Further efforts to improve the Confederation began in 1834 with the establishment of a customs union, the Zollverein. In 1834, the Prussian regime sought to stimulate wider trade advantages and industrialism by decree—a logical continuation of the program of Stein and Hardenberg less than two decades earlier. Historians have seen three Prussian goals: as a political tool to eliminate Austrian influence in Germany; as a way to improve the economies; and to strengthen Germany against potential French aggression while reducing the economic independence of smaller states.

Inadvertently, these reforms sparked the unification movement and augmented a middle class demanding further political rights, but at the time backwardness and Prussia’s fears of its stronger neighbors were greater concerns. The customs union opened up a common market, ended tariffs between states, and standardized weights, measures, and currencies within member states (excluding Austria), forming the basis of a proto-national economy.

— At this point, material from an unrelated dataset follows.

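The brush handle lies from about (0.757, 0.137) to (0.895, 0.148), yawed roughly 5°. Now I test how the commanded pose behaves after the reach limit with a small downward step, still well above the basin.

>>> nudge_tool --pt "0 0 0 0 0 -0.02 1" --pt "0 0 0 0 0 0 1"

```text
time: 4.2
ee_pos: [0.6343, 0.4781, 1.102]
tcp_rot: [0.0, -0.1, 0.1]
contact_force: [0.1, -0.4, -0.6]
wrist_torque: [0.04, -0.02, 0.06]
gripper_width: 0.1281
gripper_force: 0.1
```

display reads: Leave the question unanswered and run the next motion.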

The map shows that the present-day countries whose territory were partly or entirely located inside the boundaries of the German Confederation are Germany, Austria, Luxembourg, Liechtenstein, Netherlands, Czech Republic, Slovenia, Poland, Belgium, Italy, and Croatia.

German Confederation Map of the German Confederation, circa 1815, following the Congress of Vienna. The territory of the Austrian Empire and Kingdom of Prussia not within the confederation is shown in light green.